Professors Michael Perlin, Eva Szeli, Karen Owen Talley
This course will examine the relationship between
constitutional mental disability law and international human rights law,
primarily as that relationship deals with questions of legislative
drafting, legal representation, institutional treatment, community care,
and forensic mental health systems. It will cover a comparison of civil
and common law systems, an overview of international human rights law, an
overview of regional human rights tribunals, an overview of US
constitutional mental disability law, the role of "sanism" and
"pretextuality" in understanding developments in this area,
mental disability law in an international human rights context,
comparative mental disability law, the use of institutional psychiatry as
a means of suppressing political dissension, the "universal
factors" in this area of law, and the globalization of disability
law.
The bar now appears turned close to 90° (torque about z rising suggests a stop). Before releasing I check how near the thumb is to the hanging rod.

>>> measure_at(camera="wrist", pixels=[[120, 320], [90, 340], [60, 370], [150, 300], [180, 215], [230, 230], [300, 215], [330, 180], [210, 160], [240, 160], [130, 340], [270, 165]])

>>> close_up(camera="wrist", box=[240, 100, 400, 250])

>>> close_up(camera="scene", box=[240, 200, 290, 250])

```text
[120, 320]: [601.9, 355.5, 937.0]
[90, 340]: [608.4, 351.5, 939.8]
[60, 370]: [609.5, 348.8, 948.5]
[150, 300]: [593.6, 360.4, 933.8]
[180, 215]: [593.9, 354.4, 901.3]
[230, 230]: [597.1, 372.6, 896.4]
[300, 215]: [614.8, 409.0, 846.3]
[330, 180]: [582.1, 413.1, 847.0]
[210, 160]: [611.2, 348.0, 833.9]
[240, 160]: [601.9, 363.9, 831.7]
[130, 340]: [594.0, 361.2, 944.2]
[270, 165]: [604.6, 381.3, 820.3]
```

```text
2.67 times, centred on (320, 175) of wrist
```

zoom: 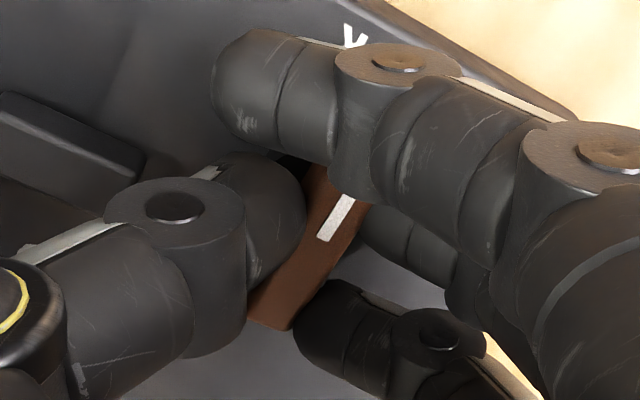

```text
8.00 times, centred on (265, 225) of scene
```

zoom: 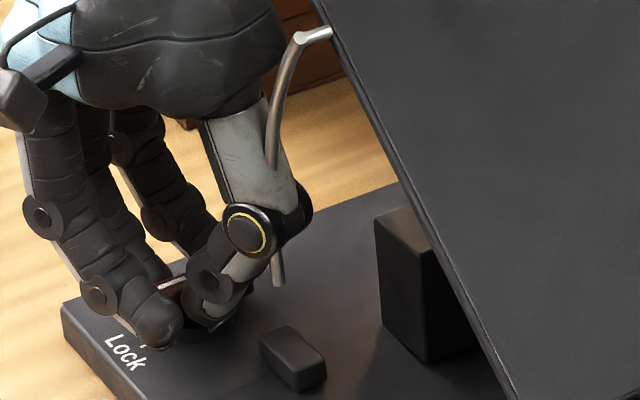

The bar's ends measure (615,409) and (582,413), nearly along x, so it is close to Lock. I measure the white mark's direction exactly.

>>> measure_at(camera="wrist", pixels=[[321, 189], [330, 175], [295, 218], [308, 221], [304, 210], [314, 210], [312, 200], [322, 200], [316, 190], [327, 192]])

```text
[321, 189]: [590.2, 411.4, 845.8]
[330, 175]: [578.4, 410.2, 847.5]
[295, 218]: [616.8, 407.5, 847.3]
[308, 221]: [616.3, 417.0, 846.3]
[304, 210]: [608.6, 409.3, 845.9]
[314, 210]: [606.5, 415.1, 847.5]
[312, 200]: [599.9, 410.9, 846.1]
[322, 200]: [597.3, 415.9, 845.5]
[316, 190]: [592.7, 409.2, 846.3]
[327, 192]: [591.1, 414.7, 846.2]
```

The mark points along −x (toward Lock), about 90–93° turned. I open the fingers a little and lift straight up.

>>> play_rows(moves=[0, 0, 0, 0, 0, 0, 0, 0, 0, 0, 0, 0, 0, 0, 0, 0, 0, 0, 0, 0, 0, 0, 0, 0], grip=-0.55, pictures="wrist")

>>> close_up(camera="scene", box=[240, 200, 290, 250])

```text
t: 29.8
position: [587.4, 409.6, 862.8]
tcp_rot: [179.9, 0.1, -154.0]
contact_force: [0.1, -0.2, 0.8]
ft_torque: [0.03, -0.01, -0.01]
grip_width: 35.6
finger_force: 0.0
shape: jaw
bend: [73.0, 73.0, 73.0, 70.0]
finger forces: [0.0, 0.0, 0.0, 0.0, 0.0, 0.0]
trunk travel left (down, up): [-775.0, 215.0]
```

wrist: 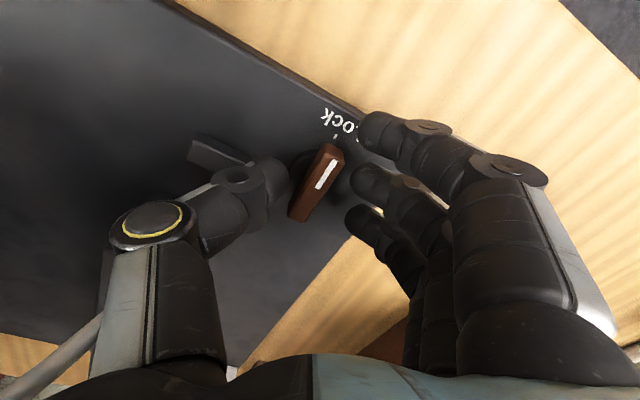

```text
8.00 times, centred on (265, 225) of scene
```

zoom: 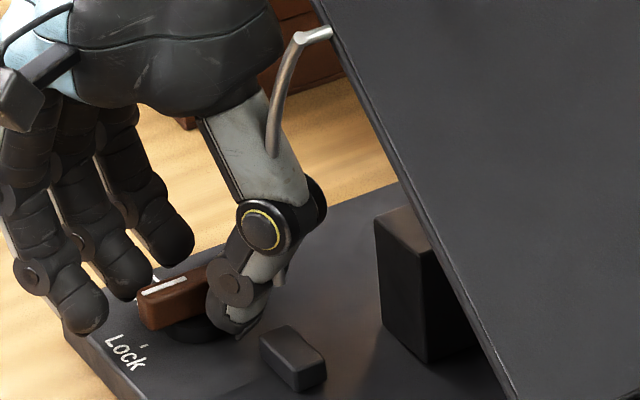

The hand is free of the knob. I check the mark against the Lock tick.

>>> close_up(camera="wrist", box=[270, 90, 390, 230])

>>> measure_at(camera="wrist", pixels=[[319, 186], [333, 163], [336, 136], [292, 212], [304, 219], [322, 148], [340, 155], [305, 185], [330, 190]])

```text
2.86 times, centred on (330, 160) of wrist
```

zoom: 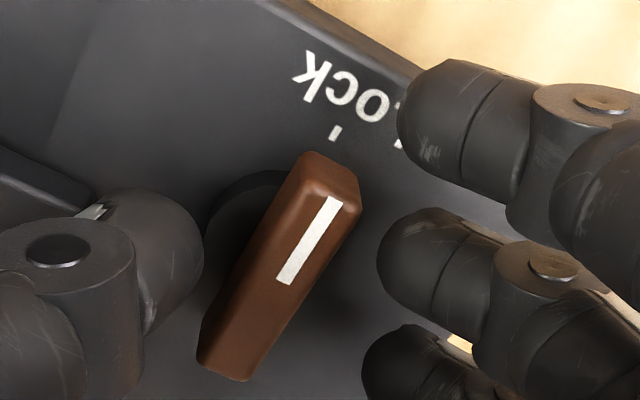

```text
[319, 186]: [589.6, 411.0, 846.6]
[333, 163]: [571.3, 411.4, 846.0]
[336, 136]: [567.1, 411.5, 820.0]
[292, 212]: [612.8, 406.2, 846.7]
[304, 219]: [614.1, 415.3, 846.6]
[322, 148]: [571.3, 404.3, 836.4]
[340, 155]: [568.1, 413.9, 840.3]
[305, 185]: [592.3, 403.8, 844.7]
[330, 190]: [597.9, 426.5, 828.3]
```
The focus will be on both American law and on international human
rights norms (e.g., the UN Principles for the Protection of Persons with
Mental Illness), and the developing body of case law in the Inter-American
and European Courts and Commissions on Human Rights.
This is a
predominately on-line course, requiring students to participate in a
weekly chat room, discussion board, and two, day-long weekend live
seminars at New York Law School. The grade is based on chat room,
discussion board and live seminar participation, a midterm paper, and a
take-home final. For master’s degree and certificate students,
Survey of Mental Disability Law is a pre-requisite or co-requisite.